Então, em 1904, Euclides da Cunha liderou uma expedição brasileiro-peruana para definir a fronteira entre os dois países. Imagine-se a dificuldade de penetrar naquela imensidão verde há 116 anos. Partindo do Rio de Janeiro para Manaus e, depois, subindo o rio na direção da fronteira peruana, o escritor empreendeu uma longa e duríssima viagem que quase o levou à loucura.

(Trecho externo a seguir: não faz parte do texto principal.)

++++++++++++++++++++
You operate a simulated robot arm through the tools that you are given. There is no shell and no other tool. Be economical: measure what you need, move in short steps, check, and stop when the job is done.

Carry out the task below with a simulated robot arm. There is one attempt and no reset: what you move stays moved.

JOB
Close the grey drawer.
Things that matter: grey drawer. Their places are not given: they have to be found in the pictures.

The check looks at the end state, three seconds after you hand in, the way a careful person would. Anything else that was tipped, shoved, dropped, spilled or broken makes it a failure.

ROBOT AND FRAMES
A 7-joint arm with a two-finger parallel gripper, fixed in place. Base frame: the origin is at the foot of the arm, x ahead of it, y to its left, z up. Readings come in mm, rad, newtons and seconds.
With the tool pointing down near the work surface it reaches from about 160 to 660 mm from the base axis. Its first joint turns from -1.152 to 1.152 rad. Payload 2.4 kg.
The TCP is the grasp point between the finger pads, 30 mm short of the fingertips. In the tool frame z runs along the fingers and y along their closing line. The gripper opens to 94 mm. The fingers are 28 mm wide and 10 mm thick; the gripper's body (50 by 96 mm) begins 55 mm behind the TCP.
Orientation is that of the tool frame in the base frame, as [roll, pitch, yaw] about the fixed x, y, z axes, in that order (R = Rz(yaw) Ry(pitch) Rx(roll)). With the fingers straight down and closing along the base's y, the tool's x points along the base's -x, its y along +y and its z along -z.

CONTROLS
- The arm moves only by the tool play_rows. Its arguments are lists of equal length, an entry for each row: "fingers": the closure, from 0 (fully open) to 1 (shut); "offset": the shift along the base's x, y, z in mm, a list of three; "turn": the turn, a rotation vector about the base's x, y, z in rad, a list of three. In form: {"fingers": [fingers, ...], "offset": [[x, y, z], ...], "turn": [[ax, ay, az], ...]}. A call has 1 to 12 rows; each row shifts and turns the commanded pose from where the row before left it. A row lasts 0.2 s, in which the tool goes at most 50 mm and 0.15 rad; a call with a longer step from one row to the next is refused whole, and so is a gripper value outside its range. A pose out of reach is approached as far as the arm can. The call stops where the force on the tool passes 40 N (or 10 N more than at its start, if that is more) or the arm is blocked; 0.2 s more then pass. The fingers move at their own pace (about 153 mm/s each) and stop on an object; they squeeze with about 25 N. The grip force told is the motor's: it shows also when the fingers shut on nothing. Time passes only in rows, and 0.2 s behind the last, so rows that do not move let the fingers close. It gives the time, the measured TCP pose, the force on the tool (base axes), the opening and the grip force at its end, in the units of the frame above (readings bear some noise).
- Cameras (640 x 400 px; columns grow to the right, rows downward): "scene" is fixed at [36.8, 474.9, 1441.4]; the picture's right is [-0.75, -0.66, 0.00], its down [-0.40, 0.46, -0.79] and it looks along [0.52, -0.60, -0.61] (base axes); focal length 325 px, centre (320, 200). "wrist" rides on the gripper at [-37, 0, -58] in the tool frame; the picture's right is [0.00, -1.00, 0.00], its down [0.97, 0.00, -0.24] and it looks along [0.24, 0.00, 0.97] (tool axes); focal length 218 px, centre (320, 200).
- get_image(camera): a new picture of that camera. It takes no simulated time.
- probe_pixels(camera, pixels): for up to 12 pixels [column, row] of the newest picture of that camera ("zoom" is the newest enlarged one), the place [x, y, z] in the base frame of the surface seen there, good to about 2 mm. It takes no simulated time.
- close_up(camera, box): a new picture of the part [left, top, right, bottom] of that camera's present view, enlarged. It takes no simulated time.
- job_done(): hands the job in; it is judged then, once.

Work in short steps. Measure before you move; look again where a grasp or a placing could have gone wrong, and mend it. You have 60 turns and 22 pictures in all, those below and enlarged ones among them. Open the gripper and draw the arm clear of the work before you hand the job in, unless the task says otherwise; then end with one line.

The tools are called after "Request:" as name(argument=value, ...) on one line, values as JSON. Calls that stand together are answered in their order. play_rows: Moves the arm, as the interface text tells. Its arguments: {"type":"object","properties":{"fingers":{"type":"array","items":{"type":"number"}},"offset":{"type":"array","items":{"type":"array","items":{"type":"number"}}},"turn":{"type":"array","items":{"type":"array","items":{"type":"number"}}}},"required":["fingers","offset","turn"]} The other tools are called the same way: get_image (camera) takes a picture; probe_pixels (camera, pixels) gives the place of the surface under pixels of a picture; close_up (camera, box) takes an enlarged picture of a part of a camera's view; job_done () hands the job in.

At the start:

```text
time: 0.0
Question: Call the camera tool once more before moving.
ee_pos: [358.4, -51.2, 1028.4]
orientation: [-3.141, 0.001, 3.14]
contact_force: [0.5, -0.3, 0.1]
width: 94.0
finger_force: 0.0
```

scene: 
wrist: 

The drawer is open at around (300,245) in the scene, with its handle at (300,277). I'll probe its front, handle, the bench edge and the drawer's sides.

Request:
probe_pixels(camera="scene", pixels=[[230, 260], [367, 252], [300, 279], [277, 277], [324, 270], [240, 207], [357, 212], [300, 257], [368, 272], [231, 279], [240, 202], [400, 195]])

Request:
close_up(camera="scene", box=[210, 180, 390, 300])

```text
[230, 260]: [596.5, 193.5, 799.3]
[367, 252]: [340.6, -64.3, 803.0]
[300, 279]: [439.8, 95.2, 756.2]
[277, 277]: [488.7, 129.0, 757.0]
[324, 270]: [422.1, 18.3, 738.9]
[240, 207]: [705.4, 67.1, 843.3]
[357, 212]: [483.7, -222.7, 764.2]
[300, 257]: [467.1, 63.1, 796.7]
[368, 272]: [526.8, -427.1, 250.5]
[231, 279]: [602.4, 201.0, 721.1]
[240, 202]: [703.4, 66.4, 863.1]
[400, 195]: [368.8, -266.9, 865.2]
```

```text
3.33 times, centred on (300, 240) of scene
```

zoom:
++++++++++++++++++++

Se, em “Os Sertões”, Euclides da Cunha põe frente a frente o obscurantismo religioso de António Conselheiro e o positivismo cego da República brasileira recém-instalada, duas visões opostas do mundo que se confrontaram na Guerra de Canudos (interior do Estado da Bahia, 1896/1897); neste seu “ciclo amazónico” do qual fazem parte as três histórias publicadas este mês em “L’invention de l’Amazonie”, o autor brasileiro também denuncia vários atrasos civilizacionais. Seja o estado de semiescravatura dos seringueiros, que alimentam com as próprias vidas uma indústria da borracha em plena explosão devido à massificação do automóvel, seja o lento embora inelutável genocídio dos povos ameríndios, processo que começou com a chegada de Cabral e continua com o regime bolsonarista.

O que mais marca nos textos amazónicos de Euclides da Cunha é a modernidade da sua análise. A violência humana e ecológica que ocorre todos os dias na Amazónia – a exploração diabólica dos seus recursos, o abate de milhões de hectares em nome do agronegócio, os ameríndios sem direitos, os garimpeiros em busca de ouro e os ávidos fazendeiros que vivem num autêntico Estado sem lei, onde imperam a bala, a bíblia e o boi… Tudo isto poderia ter sido descrito pela pena de Euclides da Cunha exatamente da mesma maneira apesar de ter passado mais de um século desde que estes seus textos foram escritos.

Euclides da Cunha, porém, não se limitou a denunciar tragédias. Ele também as criou na sua própria vida… e na sua própria morte. A sua esposa, Anna da Cunha, tinha um amante, 17 anos mais novo, chamado Dilermando de Assis. Quando Euclides descobriu o adultério, em agosto de 1909, foi ao encontro de Dilermando que, em legítima defesa, acabou por matar o escritor. Mais tarde também mataria o filho de Euclides da Cunha. Anna, mesmo assim, tornou-se Anna Assis ao casar com o assassino do marido e do filho. O casamento durou 20 anos até Dilermando a ter trocado por uma nova amante.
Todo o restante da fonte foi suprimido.